Job
Give the material again in full, matching it exactly.

Source data
# # # # #

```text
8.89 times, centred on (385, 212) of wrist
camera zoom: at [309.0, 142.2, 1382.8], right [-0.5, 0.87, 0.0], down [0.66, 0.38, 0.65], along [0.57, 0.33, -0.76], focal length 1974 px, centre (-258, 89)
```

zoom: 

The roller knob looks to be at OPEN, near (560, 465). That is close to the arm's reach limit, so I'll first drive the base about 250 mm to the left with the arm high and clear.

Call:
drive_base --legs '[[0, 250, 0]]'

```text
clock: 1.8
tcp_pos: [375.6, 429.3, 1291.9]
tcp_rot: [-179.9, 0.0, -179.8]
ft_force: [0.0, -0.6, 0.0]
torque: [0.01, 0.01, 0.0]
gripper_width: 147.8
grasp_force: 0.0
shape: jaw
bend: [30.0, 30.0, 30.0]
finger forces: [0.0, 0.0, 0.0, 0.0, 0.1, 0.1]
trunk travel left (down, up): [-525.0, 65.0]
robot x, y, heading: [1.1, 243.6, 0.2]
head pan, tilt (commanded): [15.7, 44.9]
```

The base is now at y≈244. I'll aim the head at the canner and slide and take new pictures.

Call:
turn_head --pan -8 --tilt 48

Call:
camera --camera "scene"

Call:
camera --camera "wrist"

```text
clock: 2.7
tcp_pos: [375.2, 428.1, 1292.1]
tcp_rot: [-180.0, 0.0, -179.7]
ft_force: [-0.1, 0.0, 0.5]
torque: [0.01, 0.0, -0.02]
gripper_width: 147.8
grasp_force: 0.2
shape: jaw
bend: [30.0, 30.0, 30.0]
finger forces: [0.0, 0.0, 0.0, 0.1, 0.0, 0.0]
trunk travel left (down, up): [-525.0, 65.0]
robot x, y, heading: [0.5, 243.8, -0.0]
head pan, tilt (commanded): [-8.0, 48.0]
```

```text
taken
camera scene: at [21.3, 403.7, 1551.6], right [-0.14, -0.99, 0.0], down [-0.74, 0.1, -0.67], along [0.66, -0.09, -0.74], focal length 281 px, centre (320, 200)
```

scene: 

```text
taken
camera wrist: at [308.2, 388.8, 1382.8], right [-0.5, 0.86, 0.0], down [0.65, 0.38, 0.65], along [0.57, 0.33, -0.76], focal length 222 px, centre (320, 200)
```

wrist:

# # # # #

Reply to the task
```text
8.89 times, centred on (385, 212) of wrist
camera zoom: at [309.0, 142.2, 1382.8], right [-0.5, 0.87, 0.0], down [0.66, 0.38, 0.65], along [0.57, 0.33, -0.76], focal length 1974 px, centre (-258, 89)
```

zoom: 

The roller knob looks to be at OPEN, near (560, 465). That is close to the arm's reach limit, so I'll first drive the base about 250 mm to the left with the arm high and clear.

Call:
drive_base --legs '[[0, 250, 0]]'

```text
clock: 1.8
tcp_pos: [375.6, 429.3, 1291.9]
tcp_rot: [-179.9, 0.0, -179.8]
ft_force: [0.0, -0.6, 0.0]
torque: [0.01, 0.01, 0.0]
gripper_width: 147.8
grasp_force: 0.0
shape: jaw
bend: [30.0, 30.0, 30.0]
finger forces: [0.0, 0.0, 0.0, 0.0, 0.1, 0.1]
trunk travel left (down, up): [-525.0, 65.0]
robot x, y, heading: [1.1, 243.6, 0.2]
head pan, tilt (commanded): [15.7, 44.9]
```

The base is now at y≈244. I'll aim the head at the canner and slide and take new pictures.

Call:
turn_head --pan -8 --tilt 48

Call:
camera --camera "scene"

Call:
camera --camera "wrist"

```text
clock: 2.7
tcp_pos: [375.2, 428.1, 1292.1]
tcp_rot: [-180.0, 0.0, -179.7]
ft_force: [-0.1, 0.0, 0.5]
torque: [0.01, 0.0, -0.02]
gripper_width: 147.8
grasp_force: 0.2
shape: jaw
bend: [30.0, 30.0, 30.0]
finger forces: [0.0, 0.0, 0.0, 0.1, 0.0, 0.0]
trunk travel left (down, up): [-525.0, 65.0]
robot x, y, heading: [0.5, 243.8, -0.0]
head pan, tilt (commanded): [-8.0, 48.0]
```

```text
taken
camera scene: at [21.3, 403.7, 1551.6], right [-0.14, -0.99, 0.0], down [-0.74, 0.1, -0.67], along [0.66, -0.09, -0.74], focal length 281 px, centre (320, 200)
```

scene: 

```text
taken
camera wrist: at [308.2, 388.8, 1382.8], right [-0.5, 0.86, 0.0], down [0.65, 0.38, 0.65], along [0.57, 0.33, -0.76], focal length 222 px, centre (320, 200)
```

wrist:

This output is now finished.